• **Aim of the exercise**:
Using the data beneath this instruction, retype only the lines from the one that contains "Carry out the" down to the one that contains "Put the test", both included, exactly as they appear.

• **Dataset content**:
▽

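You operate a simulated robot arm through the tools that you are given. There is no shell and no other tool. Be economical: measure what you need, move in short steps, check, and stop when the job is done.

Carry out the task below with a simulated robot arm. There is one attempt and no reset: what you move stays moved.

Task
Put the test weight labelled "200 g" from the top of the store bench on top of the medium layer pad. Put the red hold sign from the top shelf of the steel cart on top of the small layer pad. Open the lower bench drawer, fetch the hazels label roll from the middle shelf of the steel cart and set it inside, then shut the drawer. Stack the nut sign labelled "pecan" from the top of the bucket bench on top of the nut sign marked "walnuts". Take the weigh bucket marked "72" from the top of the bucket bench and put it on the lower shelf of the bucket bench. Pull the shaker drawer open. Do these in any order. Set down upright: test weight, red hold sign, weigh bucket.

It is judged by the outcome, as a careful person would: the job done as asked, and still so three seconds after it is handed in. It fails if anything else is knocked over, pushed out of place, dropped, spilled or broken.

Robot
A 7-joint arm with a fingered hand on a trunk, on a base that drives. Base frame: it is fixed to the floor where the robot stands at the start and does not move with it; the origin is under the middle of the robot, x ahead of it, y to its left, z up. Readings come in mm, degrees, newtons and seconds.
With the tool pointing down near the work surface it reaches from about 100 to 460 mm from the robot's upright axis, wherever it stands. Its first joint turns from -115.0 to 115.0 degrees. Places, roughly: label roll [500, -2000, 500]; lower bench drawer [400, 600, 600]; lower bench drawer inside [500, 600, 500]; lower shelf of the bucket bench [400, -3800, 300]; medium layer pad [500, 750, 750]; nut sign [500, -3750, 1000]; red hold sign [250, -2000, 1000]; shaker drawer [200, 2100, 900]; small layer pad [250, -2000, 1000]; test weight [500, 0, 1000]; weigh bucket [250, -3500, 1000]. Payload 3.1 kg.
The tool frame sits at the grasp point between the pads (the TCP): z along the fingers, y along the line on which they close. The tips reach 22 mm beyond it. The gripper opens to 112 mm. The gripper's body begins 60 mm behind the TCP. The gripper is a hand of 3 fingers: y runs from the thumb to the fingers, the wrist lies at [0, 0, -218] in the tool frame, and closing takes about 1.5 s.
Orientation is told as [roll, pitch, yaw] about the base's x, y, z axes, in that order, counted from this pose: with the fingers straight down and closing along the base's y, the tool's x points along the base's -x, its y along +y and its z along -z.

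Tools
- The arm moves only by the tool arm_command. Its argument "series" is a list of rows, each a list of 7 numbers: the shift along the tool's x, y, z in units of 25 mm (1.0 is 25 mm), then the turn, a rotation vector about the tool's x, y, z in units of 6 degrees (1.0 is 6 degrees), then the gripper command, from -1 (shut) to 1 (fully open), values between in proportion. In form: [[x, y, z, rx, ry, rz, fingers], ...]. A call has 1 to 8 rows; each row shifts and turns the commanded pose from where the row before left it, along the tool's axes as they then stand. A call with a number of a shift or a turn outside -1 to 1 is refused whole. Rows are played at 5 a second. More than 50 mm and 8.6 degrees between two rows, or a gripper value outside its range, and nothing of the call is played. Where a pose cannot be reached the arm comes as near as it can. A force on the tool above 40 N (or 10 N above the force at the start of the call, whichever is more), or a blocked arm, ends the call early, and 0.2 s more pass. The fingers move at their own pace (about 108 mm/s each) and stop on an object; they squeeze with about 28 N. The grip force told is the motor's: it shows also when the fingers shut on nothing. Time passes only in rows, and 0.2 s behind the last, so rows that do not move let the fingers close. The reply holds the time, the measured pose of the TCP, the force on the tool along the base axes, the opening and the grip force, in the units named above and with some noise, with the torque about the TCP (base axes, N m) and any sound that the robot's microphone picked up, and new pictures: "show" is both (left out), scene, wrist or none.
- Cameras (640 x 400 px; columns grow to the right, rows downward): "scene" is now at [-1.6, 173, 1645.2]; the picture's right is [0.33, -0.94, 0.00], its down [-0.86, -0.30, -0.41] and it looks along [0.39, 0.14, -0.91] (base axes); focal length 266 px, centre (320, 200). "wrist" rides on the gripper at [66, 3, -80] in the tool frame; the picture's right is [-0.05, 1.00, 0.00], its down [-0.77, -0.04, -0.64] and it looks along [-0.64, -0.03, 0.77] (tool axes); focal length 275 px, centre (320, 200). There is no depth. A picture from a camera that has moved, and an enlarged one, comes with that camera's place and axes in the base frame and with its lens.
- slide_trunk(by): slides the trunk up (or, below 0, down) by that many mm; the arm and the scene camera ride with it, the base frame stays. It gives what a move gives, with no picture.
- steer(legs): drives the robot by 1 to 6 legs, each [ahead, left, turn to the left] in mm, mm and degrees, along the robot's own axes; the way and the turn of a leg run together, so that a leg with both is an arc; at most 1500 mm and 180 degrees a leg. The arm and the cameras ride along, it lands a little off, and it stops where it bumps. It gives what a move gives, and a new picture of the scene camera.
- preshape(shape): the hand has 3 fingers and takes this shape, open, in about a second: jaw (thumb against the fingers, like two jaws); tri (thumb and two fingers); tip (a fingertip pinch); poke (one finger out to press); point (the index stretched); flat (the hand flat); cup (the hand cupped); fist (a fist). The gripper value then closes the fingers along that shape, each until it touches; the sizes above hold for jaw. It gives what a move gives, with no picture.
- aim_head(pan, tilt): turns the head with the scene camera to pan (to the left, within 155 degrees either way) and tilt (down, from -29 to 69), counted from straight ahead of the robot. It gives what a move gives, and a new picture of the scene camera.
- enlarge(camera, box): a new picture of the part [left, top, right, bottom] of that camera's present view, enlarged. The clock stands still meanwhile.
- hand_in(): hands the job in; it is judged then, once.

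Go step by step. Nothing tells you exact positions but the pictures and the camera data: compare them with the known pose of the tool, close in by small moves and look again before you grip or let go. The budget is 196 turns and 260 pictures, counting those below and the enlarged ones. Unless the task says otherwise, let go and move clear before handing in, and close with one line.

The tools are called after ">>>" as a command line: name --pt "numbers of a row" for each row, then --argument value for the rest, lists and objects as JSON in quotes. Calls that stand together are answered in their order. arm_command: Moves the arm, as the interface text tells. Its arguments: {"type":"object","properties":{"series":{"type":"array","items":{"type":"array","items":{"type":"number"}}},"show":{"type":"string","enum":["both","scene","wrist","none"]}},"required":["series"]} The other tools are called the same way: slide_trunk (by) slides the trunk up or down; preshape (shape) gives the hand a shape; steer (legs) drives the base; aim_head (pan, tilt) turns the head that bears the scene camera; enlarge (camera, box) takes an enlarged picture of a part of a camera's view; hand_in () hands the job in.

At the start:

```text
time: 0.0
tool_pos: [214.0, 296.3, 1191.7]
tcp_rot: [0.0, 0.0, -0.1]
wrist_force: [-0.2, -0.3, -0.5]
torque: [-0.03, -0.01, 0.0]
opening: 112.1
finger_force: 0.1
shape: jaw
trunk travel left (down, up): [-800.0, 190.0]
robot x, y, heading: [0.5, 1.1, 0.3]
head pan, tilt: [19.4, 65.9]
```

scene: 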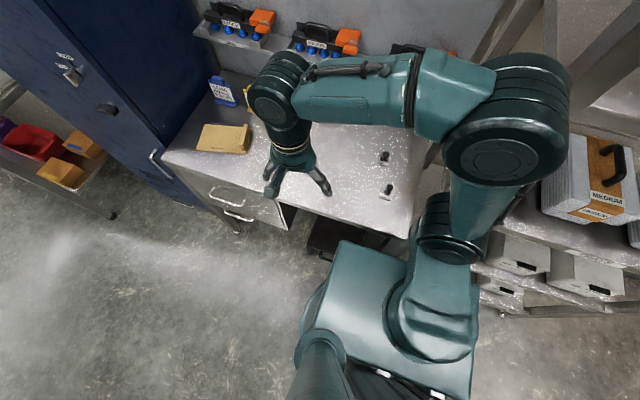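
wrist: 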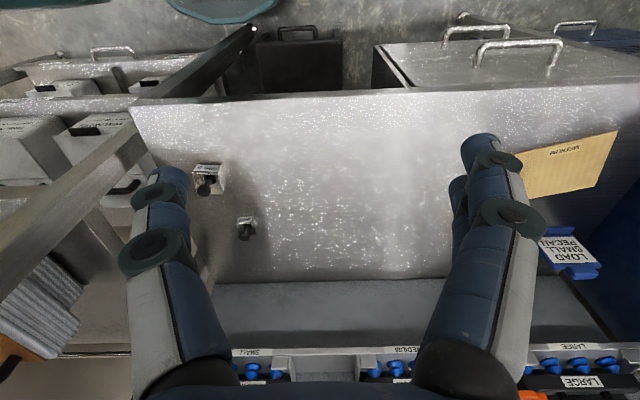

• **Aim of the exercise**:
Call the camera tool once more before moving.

△

• **Full output**:
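Carry out the task below with a simulated robot arm. There is one attempt and no reset: what you move stays moved.

Task
Put the test weight labelled "200 g" from the top of the store bench on top of the medium layer pad. Put the red hold sign from the top shelf of the steel cart on top of the small layer pad. Open the lower bench drawer, fetch the hazels label roll from the middle shelf of the steel cart and set it inside, then shut the drawer. Stack the nut sign labelled "pecan" from the top of the bucket bench on top of the nut sign marked "walnuts". Take the weigh bucket marked "72" from the top of the bucket bench and put it on the lower shelf of the bucket bench. Pull the shaker drawer open. Do these in any order. Set down upright: test weight, red hold sign, weigh bucket.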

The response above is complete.